Keep every line where the word "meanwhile" appears; drop the rest.
______________________________
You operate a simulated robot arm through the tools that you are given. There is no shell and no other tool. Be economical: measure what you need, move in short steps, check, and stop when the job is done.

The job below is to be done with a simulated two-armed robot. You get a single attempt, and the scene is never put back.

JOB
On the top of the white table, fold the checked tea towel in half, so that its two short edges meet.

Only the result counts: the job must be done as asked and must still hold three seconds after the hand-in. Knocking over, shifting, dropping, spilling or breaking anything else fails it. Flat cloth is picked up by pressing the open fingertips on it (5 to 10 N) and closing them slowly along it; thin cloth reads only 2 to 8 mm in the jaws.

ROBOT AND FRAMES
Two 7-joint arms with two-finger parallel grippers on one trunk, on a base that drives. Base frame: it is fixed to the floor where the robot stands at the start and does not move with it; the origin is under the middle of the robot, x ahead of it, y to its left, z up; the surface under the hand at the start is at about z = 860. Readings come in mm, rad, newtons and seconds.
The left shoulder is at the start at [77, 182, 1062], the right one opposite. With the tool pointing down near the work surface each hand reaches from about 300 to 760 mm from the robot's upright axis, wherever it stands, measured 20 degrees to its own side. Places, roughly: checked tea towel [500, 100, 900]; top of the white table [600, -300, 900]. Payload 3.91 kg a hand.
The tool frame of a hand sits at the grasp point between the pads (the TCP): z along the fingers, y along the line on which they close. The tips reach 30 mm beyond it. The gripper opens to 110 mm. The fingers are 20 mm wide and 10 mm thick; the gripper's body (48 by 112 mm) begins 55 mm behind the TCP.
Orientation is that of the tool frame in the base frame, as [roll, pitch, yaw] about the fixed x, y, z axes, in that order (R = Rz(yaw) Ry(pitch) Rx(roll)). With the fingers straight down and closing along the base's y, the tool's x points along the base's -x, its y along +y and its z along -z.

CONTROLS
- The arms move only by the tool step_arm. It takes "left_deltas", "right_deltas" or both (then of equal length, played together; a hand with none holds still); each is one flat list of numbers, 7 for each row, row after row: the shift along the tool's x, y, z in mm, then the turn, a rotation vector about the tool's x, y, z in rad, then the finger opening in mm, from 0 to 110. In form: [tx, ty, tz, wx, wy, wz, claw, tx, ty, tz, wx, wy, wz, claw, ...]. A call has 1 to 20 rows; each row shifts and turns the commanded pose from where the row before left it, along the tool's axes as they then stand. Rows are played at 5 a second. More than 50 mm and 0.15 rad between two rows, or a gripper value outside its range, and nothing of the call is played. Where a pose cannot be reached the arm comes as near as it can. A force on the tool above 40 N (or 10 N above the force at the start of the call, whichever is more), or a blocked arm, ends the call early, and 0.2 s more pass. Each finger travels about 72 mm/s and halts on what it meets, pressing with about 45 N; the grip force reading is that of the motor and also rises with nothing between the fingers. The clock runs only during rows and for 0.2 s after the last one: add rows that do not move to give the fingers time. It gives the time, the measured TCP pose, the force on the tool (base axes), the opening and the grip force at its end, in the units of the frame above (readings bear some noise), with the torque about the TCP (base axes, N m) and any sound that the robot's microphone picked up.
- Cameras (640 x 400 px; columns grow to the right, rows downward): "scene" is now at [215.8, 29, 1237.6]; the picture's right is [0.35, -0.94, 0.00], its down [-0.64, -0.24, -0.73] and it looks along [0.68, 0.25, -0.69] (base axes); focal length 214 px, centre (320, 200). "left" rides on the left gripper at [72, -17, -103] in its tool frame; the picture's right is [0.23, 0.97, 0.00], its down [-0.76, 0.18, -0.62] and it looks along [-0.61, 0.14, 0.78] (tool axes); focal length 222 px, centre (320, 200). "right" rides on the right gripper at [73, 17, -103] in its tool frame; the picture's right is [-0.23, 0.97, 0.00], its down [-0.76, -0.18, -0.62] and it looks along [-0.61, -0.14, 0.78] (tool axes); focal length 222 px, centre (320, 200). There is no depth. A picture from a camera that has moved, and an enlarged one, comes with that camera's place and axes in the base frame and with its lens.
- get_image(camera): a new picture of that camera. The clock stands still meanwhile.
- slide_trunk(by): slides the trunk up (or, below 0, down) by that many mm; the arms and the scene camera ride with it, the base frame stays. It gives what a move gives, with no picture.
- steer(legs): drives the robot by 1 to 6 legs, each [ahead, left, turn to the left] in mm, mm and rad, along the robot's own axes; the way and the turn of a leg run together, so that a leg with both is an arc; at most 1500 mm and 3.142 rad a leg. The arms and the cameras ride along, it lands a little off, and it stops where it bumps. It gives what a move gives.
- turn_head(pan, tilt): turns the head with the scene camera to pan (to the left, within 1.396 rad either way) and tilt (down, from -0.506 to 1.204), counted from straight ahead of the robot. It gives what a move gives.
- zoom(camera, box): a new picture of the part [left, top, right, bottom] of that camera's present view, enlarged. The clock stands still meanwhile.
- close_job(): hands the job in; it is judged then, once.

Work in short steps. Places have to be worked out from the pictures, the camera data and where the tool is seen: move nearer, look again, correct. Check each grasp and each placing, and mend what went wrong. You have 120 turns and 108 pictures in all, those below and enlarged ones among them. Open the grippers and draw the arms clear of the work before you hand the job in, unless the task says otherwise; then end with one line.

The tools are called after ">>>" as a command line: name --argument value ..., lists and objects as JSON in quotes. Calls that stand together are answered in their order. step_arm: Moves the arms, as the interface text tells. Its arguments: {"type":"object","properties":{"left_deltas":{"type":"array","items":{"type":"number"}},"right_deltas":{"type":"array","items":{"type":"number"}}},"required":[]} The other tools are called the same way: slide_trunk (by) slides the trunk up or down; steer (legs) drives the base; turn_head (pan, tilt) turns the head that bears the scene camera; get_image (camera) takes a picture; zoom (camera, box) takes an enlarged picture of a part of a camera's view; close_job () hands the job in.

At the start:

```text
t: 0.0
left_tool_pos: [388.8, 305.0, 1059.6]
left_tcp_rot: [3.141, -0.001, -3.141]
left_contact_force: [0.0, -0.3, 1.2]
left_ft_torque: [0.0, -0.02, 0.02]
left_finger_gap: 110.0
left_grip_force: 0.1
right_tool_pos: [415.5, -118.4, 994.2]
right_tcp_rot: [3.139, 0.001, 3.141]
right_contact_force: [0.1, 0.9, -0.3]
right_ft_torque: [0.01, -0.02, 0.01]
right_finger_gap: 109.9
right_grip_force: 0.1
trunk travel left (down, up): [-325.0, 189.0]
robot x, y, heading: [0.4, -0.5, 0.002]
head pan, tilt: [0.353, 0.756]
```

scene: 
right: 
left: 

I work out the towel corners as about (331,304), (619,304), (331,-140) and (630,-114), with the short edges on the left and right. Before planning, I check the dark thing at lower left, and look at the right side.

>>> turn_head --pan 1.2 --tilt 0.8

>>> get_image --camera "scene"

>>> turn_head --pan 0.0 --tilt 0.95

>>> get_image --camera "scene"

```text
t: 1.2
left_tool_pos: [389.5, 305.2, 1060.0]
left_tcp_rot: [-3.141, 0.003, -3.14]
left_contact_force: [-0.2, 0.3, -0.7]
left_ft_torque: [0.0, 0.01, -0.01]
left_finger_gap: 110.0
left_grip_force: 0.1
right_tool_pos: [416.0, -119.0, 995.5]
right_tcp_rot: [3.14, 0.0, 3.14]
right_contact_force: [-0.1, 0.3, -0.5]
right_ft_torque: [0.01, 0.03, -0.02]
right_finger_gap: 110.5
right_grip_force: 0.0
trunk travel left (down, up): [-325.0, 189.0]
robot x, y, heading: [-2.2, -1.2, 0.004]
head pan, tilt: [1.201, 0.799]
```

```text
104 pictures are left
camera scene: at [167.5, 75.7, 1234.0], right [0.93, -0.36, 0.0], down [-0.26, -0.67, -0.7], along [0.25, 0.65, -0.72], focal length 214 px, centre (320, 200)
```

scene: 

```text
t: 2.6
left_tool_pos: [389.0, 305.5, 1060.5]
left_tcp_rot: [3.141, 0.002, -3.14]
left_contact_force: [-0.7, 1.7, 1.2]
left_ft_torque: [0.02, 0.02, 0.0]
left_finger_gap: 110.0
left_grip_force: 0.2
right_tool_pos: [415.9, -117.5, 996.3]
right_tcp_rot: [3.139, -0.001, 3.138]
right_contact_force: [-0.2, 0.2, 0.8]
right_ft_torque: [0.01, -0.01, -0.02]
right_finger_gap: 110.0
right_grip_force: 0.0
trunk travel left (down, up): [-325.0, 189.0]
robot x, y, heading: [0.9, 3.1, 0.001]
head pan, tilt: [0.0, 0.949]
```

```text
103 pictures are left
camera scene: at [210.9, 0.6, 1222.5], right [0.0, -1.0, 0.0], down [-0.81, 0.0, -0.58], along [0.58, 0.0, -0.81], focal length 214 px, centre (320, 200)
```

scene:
______________________________
§ **SOLUTION BELOW**
- get_image(camera): a new picture of that camera. The clock stands still meanwhile.
- zoom(camera, box): a new picture of the part [left, top, right, bottom] of that camera's present view, enlarged. The clock stands still meanwhile.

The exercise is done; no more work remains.